The House and Senate are expected to pass another continuing resolution by Friday that will keep both the federal government and the NFIP running until Dec. 16, 2011, according to officials of the Independent Insurance Agents and Brokers Association of America.
That action will avoid any federal government or NFIP interruptions, says Charles Symington, IIABA senior vice president of government affairs
According to State Farm, which is exiting the Write-Your-Program because of the uncertainty in the NFIP, this will be the 12th last-minute reauthorization of the NFIP since 2002. On four occasions, the program was allowed to lapse for extended periods of time, according to State Farm officials
The current extension runs out Friday.
Symington says, “While we appreciate this expected [short-term] action, we urge the full Senate to take up the long-term extension/reform bill that as soon as possible to avoid any further short-term extensions that fail to give the insurance market the certainty necessary.”
Matt Gannon, assistant vice president of federal affairs for the National Association of Mutual Insurance Companies, says there is strong bipartisan support for the Senate bill, “The Flood Insurance Reform and Modernization Act.”

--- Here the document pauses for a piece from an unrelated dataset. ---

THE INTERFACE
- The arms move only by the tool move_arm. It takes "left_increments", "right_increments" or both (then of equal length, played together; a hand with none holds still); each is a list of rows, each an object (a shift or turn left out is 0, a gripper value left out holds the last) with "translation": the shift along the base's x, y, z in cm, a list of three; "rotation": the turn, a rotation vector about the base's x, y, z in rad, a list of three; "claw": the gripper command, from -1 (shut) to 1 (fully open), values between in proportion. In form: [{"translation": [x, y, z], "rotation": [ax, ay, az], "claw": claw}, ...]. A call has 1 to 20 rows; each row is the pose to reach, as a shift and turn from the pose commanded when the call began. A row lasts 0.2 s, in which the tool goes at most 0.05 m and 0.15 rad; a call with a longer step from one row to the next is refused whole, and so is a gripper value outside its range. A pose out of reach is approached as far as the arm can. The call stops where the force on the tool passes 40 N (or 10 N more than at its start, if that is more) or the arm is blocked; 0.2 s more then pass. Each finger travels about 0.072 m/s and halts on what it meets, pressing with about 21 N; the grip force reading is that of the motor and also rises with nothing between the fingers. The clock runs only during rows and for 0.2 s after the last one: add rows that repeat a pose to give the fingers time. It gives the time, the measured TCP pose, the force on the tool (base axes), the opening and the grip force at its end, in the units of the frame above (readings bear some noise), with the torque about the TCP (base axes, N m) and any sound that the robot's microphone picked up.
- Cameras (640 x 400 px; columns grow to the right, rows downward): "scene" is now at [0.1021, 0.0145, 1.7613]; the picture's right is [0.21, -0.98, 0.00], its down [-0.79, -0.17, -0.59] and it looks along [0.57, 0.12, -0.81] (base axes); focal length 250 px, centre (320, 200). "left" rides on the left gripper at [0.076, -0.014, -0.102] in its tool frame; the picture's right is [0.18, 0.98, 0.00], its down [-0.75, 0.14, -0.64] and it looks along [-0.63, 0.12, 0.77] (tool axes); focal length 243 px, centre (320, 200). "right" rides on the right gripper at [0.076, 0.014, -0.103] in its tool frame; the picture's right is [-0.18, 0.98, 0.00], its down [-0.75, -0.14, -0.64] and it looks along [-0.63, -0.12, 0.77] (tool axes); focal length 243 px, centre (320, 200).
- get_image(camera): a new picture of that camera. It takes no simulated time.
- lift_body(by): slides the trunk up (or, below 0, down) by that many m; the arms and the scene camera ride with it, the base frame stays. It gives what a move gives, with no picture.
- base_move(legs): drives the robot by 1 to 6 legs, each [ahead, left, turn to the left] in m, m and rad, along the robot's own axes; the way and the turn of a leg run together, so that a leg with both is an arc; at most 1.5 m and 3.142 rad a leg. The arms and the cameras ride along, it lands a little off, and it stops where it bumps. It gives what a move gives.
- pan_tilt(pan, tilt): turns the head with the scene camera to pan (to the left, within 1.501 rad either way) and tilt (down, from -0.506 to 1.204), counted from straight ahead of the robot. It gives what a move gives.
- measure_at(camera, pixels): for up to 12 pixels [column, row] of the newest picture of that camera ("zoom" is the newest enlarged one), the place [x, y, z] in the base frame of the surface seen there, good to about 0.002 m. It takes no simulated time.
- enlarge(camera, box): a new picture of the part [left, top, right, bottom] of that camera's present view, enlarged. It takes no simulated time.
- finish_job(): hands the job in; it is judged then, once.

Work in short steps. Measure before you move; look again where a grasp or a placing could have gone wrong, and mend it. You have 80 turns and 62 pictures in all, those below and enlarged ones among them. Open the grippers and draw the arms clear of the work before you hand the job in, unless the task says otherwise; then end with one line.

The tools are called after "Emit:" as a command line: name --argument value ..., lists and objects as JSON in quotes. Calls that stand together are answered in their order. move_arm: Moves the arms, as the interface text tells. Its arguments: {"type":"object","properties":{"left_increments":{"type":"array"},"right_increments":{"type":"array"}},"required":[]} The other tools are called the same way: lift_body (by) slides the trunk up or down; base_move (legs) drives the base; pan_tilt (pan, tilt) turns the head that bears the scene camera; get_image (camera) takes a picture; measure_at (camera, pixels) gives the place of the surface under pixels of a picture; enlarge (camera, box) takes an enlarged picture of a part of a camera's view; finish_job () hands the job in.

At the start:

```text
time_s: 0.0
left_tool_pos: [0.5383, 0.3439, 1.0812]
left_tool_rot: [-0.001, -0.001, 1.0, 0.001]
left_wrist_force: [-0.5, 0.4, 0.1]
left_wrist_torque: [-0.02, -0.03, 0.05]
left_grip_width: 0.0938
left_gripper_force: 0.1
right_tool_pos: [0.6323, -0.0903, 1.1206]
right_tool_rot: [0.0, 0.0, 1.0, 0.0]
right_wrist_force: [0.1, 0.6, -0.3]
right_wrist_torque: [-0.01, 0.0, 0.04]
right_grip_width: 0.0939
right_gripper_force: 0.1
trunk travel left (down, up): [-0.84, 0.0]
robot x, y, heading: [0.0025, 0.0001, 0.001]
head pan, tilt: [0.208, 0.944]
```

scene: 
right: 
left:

It passed the Banking Committee Sept. 8 and is awaiting floor action. It would extend the program until Sept. 30, 2016, reduce the number of homes subsidized by the program by one-third over four years, and also allow for private reinsurers to take part of the program’s risk.
“It is a strong bipartisan bill that would pass tomorrow if they had a vote on it,” Gannon says. “Unfortunately it’s being held up by politics, and so we’re seeing the Senate kick the can a little further down the road.”
Gannon says, “They’re not letting the program lapse, at least, but these short-term extensions continue to create uncertainty for insurers, lenders, the real-estate market, and most of all for average Americans who just want to buy or sell a home or keep their flood coverage in place. It’s a drain on a housing market, and it doesn’t need to be.”
When passed by the full Senate, the bill will have to be reconciled with H.R. 1309, the “Flood Insurance Reform Act of 2011,” which was passed by the House in July.